(What you have to do) Check each line of the listing, and copy it if it contains the word "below".

(Given information)
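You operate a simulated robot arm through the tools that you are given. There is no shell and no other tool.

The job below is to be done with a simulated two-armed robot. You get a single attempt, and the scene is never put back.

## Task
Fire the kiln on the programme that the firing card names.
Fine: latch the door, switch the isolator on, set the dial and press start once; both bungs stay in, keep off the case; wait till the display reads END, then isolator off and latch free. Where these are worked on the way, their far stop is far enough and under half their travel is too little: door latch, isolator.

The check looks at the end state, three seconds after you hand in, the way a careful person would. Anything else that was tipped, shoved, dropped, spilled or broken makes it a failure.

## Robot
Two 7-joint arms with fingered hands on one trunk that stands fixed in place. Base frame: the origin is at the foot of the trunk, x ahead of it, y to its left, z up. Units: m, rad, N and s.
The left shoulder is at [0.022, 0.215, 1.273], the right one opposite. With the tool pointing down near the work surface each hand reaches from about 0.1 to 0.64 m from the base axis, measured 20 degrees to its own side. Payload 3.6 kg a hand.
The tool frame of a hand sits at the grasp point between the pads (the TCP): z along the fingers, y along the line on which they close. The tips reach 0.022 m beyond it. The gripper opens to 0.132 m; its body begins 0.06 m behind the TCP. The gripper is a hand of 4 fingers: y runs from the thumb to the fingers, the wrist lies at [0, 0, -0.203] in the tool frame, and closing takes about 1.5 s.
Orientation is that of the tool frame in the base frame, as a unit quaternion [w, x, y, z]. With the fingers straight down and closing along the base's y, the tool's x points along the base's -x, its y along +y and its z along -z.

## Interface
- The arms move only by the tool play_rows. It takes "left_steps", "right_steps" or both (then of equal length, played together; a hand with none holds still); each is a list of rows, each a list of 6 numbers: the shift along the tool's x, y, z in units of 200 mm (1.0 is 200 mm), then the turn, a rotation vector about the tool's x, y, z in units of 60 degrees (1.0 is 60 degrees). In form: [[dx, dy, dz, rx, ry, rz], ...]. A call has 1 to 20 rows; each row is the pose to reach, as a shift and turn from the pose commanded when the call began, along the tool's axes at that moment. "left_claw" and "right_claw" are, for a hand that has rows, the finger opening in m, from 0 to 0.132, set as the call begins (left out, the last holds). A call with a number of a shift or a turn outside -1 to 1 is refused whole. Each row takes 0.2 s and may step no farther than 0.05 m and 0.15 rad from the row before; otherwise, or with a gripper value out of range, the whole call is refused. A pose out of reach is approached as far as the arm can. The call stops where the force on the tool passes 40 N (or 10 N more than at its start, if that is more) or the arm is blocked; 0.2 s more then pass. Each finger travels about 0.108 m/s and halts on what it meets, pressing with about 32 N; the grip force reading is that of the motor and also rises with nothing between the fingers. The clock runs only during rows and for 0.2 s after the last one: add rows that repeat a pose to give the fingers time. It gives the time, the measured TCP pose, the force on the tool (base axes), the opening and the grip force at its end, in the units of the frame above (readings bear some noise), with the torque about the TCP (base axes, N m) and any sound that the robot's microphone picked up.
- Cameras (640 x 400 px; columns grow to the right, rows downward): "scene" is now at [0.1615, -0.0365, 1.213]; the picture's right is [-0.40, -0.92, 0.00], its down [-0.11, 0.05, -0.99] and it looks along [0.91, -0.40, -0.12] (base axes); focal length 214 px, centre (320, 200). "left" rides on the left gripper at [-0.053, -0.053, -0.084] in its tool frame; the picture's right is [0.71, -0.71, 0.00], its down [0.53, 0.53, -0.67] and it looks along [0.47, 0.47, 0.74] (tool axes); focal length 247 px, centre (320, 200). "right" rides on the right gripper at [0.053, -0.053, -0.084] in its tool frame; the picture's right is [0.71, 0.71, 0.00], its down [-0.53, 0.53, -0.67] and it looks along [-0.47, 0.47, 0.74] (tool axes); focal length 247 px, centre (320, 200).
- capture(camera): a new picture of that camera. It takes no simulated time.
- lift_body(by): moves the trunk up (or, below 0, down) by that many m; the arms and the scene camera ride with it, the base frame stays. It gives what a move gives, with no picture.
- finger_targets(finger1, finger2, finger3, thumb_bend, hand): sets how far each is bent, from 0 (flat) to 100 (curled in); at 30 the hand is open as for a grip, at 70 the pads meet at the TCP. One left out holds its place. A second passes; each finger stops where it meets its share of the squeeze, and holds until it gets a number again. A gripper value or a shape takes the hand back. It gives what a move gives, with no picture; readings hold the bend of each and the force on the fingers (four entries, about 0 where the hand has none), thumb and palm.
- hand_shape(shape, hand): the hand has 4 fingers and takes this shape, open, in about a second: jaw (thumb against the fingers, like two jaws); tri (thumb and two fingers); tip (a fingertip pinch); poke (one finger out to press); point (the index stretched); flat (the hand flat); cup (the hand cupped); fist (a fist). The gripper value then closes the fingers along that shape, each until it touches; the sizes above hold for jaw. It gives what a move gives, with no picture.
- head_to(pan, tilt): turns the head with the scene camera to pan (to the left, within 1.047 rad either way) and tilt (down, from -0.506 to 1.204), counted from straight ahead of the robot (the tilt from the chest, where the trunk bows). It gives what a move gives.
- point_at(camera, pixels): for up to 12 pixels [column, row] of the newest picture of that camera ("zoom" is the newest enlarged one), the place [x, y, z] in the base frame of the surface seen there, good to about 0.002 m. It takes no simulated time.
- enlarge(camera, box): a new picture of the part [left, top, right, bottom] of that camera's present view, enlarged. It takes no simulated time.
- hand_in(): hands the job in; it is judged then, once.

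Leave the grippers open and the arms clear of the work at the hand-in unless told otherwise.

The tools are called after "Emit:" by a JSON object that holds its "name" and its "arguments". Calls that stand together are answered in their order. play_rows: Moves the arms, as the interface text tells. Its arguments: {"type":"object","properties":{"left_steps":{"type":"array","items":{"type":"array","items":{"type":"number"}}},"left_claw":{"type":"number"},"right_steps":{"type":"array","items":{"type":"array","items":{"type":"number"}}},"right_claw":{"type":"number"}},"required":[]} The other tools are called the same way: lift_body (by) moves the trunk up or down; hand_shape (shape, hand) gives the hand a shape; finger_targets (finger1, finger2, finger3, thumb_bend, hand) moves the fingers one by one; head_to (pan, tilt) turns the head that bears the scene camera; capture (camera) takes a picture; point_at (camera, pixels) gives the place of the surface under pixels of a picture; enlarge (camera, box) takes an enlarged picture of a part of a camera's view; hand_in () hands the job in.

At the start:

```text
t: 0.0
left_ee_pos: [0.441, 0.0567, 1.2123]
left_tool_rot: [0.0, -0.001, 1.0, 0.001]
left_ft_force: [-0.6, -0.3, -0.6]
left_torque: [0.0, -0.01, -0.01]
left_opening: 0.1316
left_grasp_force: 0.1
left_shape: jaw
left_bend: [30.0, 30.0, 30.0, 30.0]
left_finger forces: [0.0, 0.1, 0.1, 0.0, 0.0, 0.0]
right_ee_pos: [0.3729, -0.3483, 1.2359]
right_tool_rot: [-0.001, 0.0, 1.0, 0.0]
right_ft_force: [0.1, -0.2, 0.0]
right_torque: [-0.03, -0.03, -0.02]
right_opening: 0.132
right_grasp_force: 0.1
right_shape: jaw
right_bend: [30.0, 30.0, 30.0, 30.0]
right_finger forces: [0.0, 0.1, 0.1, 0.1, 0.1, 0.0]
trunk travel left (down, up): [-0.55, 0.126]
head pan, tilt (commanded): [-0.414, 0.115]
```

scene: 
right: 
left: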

(Result of the exercise)
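The job below is to be done with a simulated two-armed robot. You get a single attempt, and the scene is never put back.
- lift_body(by): moves the trunk up (or, below 0, down) by that many m; the arms and the scene camera ride with it, the base frame stays. It gives what a move gives, with no picture.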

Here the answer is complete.